Give Us Some More Sense

IS it too much or too early to ask our political leaders to begin to take the necessary action to bring some measure of dignity and wholesomeness to the campaign for this year’s general elections?

We appeal to the leaders of the three political parties to each take a step forward, lead by example and begin placing the election campaign on a higher plain of civility and enlightenment that will redound to the benefit of those who they will be appealing to over the next few months.

The more we listen to our politicians, the more we are convinced that most of them have no respect for the people of this country. In an age when more of us are graduating from universities and colleges and returning home presumably better equipped academically, then entering the political arena with the intention of contributing to national development, it is most regrettable that the level of public political discourse in St Lucia is so abysmally poor and consistently void of substance.

Politicians do not seem to get it: that the people are fed up with their foolishness, especially what is being delivered from the public platforms. People who are suffering—and let there be no mistake about it, that there is a lot of suffering in St Lucia—want to know what plans are being proposed to give them a chance and make conditions better. If they are disappointed and fed up with the party in power, they want to know what the others bidding to replace it are offering to better their lot.

Instead, what we mostly get from the platforms is a lot of glib talk, personal abuse, hatred, wild threats, insults, provocation, irrelevant arguments all of which combine to produce substandard entertainment, but very little by way of upliftment and enlightenment of the electorate to give a sense of hope and expectation.

Political campaign at election time is akin to marketing and promotion in business where contending parties try to sell a product with a positive and persuasive message and convince the consumer to buy. Put simply, it is a communication process. How do you expect to make a sale when the only pitch that you have is to berate your competitor’s product while failing to advance the attributes of your own?

Despite all the bravado and chest beating we hear from our parties, there seems to be a serious lack of imagination and professional planning that goes into election campaigns. The emphasis seems to be on spectacle and hype rather than content and substance.
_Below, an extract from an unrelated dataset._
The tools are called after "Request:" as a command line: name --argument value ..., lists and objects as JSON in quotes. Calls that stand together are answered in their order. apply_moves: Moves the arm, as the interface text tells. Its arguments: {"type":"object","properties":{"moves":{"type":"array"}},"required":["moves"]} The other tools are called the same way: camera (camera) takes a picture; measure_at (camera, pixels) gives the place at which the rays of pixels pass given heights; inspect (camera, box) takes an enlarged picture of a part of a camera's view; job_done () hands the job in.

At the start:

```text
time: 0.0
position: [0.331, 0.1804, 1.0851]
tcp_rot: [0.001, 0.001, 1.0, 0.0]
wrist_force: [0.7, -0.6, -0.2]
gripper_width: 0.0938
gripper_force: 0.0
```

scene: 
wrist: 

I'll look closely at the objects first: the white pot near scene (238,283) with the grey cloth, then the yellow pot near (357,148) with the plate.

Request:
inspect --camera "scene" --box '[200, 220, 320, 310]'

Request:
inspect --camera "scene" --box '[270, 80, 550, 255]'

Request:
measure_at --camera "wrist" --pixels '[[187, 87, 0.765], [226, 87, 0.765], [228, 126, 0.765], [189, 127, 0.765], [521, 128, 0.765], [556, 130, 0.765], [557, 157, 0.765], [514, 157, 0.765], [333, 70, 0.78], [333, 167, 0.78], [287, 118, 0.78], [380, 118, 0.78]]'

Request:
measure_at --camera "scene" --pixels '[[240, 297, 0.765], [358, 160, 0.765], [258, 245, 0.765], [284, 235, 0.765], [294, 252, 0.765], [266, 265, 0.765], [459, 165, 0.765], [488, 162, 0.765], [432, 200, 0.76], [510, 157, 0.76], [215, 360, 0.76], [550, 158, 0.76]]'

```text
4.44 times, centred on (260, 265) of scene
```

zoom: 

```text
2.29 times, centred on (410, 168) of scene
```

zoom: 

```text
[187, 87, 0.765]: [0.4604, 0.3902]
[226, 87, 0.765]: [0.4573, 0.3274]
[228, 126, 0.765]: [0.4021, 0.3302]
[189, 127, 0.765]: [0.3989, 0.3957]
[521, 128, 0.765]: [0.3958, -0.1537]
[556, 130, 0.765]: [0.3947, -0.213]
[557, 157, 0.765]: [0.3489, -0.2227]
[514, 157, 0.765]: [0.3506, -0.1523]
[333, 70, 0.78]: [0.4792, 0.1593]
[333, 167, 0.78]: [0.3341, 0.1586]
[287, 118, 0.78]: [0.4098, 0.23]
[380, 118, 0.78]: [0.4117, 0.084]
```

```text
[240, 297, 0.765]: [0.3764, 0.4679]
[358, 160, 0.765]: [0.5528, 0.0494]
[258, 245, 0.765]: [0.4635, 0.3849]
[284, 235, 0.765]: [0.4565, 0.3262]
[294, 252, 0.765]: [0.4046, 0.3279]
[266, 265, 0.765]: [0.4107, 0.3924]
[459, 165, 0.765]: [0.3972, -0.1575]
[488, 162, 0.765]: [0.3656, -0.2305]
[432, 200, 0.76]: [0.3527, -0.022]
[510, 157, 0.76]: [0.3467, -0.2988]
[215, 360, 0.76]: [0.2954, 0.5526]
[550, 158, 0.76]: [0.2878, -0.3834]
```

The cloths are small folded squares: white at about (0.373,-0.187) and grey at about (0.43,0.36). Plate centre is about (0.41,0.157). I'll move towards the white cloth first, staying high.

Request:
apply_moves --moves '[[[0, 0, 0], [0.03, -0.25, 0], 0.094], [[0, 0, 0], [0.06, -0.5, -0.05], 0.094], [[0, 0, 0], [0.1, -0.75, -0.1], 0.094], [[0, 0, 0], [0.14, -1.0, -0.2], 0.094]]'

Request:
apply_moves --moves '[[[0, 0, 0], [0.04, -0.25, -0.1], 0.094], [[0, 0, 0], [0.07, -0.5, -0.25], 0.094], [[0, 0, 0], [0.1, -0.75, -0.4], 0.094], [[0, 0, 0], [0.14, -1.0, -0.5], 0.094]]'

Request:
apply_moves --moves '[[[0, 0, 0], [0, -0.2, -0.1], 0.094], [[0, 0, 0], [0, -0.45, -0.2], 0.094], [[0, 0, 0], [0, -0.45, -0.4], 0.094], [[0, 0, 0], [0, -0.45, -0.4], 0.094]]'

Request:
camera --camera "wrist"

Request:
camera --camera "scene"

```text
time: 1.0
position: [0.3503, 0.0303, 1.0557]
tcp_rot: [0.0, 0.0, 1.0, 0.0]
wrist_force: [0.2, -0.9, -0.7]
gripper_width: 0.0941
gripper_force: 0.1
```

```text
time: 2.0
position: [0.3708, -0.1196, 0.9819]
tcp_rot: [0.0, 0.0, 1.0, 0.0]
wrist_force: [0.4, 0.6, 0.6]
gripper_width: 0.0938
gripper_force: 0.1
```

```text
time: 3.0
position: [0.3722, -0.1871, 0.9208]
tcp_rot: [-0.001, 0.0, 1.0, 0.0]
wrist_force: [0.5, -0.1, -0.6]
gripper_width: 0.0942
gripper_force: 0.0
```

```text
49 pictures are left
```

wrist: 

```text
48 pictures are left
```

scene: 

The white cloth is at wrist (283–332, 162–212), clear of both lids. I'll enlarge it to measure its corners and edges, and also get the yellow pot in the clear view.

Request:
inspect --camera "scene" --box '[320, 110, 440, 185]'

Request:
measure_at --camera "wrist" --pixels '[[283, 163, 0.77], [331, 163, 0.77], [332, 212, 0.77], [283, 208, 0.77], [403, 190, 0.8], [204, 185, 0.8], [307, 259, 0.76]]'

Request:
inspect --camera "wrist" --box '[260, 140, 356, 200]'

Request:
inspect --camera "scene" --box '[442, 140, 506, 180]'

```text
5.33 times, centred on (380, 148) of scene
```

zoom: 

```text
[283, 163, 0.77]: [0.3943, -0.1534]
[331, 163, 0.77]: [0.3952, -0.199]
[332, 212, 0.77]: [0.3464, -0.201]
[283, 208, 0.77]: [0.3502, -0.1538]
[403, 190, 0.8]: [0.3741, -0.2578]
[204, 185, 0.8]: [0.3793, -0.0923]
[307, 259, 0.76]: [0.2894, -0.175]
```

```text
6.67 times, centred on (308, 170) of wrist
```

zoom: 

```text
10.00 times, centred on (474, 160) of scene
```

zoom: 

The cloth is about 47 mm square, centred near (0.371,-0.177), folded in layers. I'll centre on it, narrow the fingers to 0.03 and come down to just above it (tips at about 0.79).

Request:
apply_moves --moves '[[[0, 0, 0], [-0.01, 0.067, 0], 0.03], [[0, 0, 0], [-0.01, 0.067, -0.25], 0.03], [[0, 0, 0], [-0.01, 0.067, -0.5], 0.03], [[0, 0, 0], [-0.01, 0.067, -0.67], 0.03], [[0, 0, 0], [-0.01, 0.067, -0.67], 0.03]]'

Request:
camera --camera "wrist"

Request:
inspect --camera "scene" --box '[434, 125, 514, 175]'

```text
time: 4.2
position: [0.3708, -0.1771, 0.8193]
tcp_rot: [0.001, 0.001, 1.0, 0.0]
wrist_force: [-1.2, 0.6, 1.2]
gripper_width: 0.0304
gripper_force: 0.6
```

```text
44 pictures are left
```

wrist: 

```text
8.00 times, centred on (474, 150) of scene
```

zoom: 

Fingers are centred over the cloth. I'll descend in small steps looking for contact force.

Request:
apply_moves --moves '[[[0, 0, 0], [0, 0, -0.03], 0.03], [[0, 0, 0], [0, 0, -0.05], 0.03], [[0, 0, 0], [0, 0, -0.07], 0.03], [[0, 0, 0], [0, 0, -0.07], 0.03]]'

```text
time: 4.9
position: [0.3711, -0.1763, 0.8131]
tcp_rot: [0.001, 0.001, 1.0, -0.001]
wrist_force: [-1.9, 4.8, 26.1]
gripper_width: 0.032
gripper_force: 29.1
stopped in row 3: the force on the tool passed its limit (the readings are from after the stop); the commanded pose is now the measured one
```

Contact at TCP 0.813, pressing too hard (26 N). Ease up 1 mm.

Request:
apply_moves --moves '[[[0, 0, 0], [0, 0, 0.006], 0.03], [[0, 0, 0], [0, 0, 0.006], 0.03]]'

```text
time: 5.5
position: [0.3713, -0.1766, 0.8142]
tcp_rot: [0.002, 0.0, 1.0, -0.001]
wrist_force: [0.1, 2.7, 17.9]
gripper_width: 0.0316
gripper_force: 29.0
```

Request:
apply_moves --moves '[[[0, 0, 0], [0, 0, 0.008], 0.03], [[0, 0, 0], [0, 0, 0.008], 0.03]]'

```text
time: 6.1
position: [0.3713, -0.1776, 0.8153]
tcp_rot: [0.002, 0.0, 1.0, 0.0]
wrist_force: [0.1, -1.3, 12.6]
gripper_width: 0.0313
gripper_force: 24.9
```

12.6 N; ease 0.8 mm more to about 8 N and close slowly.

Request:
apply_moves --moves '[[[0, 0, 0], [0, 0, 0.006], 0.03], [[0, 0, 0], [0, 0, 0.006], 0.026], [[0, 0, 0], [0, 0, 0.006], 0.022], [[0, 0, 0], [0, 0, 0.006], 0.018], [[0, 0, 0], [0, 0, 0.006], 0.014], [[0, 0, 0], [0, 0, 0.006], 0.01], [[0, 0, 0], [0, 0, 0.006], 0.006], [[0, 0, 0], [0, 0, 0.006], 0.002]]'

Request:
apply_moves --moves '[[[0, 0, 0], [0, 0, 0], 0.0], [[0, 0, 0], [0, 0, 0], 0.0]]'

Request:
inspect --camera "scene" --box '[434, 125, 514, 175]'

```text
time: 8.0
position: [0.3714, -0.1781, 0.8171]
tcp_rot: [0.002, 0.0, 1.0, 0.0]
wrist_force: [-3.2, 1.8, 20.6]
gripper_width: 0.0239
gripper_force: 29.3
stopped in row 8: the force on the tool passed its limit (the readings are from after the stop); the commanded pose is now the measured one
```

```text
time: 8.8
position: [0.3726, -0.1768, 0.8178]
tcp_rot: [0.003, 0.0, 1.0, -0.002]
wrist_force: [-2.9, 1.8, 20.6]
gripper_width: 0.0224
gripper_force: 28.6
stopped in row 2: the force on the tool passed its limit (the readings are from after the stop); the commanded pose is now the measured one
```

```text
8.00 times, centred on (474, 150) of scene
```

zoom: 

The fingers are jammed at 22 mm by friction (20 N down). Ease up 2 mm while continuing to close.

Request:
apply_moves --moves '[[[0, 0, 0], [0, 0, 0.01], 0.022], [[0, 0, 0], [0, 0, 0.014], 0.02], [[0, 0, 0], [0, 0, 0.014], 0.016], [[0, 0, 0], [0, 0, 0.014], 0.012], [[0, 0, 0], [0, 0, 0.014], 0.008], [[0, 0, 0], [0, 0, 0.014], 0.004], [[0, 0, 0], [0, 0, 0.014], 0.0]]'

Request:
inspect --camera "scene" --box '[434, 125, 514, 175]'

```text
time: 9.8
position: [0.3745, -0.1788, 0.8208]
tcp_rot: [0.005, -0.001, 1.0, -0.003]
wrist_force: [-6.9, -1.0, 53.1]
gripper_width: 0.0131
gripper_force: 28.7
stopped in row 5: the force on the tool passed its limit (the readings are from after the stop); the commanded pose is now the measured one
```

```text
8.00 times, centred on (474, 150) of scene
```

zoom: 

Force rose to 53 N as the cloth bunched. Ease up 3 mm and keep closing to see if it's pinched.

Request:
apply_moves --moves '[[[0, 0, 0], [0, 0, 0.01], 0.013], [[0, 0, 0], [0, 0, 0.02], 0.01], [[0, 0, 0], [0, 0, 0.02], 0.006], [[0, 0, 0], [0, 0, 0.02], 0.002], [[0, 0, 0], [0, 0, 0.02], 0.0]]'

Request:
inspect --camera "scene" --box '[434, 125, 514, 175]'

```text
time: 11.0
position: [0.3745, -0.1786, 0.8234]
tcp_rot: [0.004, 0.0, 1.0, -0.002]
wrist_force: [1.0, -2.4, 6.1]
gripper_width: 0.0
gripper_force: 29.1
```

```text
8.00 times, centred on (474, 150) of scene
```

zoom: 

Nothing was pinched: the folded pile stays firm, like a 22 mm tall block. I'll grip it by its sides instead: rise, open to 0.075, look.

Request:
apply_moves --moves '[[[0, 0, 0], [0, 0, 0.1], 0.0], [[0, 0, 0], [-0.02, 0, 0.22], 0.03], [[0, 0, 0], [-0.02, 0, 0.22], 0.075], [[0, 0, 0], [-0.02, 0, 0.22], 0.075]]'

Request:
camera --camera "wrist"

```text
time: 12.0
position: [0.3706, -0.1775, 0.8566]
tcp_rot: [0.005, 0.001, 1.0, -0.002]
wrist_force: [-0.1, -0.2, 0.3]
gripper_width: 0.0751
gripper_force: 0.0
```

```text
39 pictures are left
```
It is because of these deficiencies that there is so much garbage coming from the parties. What’s the point, if after spending all your millions in a campaign, you cannot even persuade your supporters to come out on election day to vote, as is currently the experience throughout the Caribbean?

Already there are suggestions being advanced for political debates and for a code of conduct to guide campaigning. Debates are a good idea and may have the effect of fleshing out some of what platform speeches should be addressing in terms of what the parties feel on issues and what their plans are; but given the penchant in local politics for making promises that will not be kept, mamaguying people to win their support and outright lying, will debates really help a suspicious electorate? As for a code of conduct, we have gone that road before, and it failed.

Notwithstanding all of this, the people want some more sense and substance from this campaign and it is time that the parties begin to deliver.